Par Bernard Largillier. Juriste et économiste, Bernard Largillier enseigne au Cnam. Il est l’auteur de Entrepreneuriat et culture d’entreprise, paru en 2015 aux éditions Management et société, et est membre de l’AEC (Association des économistes catholiques). Il a créé une entreprise – le-santenaire.com – sous la protection des époux Martin.


Si l’on regarde l’économie contemporaine de ce début de XXIe siècle, on peut constater que les entreprises qui tiennent et qui prospèrent sont à structure familiale. Je pense à cet imprimeur qui tient dans un marché particulièrement bousculé ; il bouge et se démène, va chercher ses clients et fournisseurs loin, mais reconnaît qu’il tient parce qu’il travaille avec ses deux fils et son épouse ; quatre personnes de la famille opérationnelles sur dix salariés, ça aide ! Ou encore cet important concessionnaire automobile d’une grande marque allemande qui travaille avec sa femme et son fils, son frère, beau-frère et sa belle-sœur. On ne sait plus exactement combien ils sont de la famille, tous travailleurs opérationnels ; ils sont une exception dans leur métier, mais ils tournent très fort et tiennent dans la durée.
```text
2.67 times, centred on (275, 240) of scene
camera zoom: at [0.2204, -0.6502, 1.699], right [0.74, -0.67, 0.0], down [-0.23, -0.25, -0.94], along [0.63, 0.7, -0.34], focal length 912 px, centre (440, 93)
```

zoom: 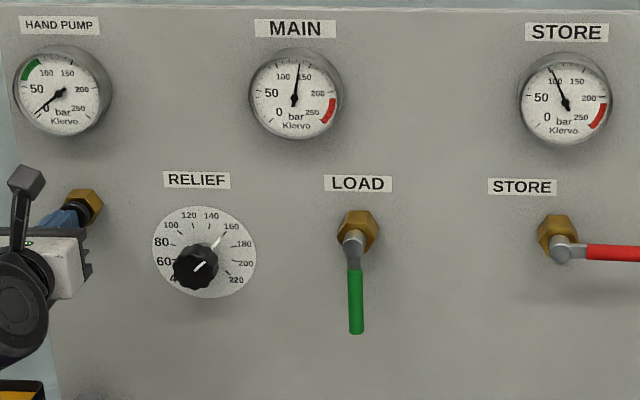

Gagner sa vie avec ce qu’on sait faire Cet état de fait a-t-il changé avec la révolution industrielle du XIXe et dans l’économie moderne connectée ? Pas vraiment. A cette époque, l’industrie se développe sur des technologies et des produits nouveaux qui apportent des améliorations de service et une élévation générale du niveau de vie, mais la trame de l’économie qui fait vivre les gens et leurs familles dans les villes, faubourgs et campagnes ne change pas vraiment. L’essentiel de l’économie tient à ce qu’on possède, la terre, dans une économie encore très rurale, quelques m2 en ville, et à ce qu’on sait faire lorsqu’on ne possède rien ou pas grand-chose. C’est ce savoir-faire qui donne naissance aux entreprises, quelles qu’elles soient, et c’est la famille qui les développe et les prolonge dans le temps. C’était vrai au XIXe, et c’est vrai au XXIe siècle un peu partout dans le monde comme cela le fut à toutes les époques.

Le modèle familial « Louis et Zélie » L’exemple de Louis et Zélie Martin est intéressant parce que représentatif d’une situation courante, naturelle, normale si l’on peut dire, d’un homme et d’une femme qui se rencontrent, s’aiment, se marient, puis essaient de gagner leur vie pour élever et nourrir leurs enfants. Lui horloger un peu par hasard, sans tradition ni vocation, avec un diplôme accessible sans moyens financiers importants, elle dentellière parce qu’il y avait de la dentelle dans sa ville, chacun avec son savoir-faire, sa nécessité et son désir de « faire ».

L’horloger rend un service nécessaire à sa clientèle de proximité, sans surprise ni perspective de conquête du monde : il achète, vend et répare les montres. La dentellière est dans un métier de luxe dirions-nous, parce que non indispensable : elle brode, vend, puis vend encore, enseigne son savoir-faire, toujours pour une clientèle de proximité. Mais la clientèle afflue, la petite affaire familiale marche bien que Zélie a du mal à suivre. Son horloger de mari abandonne alors sa boutique pour venir aider son épouse et faire tourner l’entreprise de dentelle.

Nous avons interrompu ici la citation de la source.